The World Bank calculated Nigeria’s GDP at $263 billion in 2012 and South Africa’s at $384 billion.
The West African nation’s population of 170 million is more than three times bigger than South Africa’s.

Regardless of the new GDP number, investment in oil-producing Nigeria is constrained by power and infrastructure bottlenecks, corruption and weak governance.

Nigeria’s power supply is less than a 10th of South Africa’s, while the West African nation was ranked at 144 out of 177 countries on Transparency International’s Corruption Perception Index last year.

GDP Ratios

“Addressing these shortcomings will probably have much more impact on investment than the perception that Nigeria is now a bigger economy,” Gadio said.

The statistics agency said on March 28 it’s increased the number of industries in the GDP calculation to 46 from 33, adding telecommunications, financial institutions, insurance, real estate and film-making.

The new numbers will probably lower Nigeria’s debt-to-GDP ratio, while reducing the proportion of government revenue to GDP.

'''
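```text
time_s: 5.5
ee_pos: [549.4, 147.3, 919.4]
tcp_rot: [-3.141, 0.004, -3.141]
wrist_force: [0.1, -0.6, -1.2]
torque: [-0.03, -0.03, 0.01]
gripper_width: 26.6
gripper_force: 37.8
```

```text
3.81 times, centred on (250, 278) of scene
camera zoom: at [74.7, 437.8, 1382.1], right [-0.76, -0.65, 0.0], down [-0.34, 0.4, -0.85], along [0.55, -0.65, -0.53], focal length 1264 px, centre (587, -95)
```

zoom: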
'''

“Crucially, what is not always clear is how governments then respond to these new ratios,” David Cowan, an Africa economist at Citigroup Inc in London, said in an e-mailed response to questions. “Do they think they can borrow a lot more, or do they think the best policy response is to boost tax revenue? The latter is clearly the better policy response.”

Nigerian Poverty

The naira has dropped 2,1 percent against the dollar this year and was trading at 163,77 on the interbank market in Lagos, the commercial capital.

Per capita GDP in Nigeria is estimated at $2 666, according to data from the World Bank, compared with $11 255 in South Africa.

The NBS’s most recent poverty survey, published in 2012, shows that 61 percent of Nigerians were living on less than a dollar a day in 2010, up from 52 percent in 2004.

In the desert north-east, where Amnesty International estimates at least 1 500 people have been killed this year as security forces battle a Islamist insurgency, poverty rates may be even higher.

Nigeria emerging as the biggest economy in Africa “changes nothing in terms of the challenges facing the economy — the need to build infrastructure,” Cowan said.

“Nigeria will remain a poor country in terms of per capita income, even compared to South Africa.

Meanwhile, Bloomberg News also reports that Nigeria’s currency advanced to the strongest level in six weeks as oil companies in Africa’s biggest crude producer sold dollars to the market.

The naira is the continent’s best performer today after the Zambian kwacha and Guinea’s franc.
Oil producers, including state-owned Nigerian National Petroleum Corp, are the biggest source of US currency after the Central Bank of Nigeria, which offers foreign exchange at auctions on Mondays and Wednesdays to maintain local-currency stability.

“The exchange rate has firmed up in recent days on the back of foreign-exchange sales by oil companies,” Samir Gadio, a London-based emerging-markets strategist at Standard Bank Group Ltd, said in e-mailed comments today.

“Additionally, the market expects NNPC foreign-exchange flows to hit the system soon.”

The naira has dropped 2 percent this year, the most in West Africa after Ghana’s cedi among 24 currencies from the continent tracked by Bloomberg. – Bloomberg.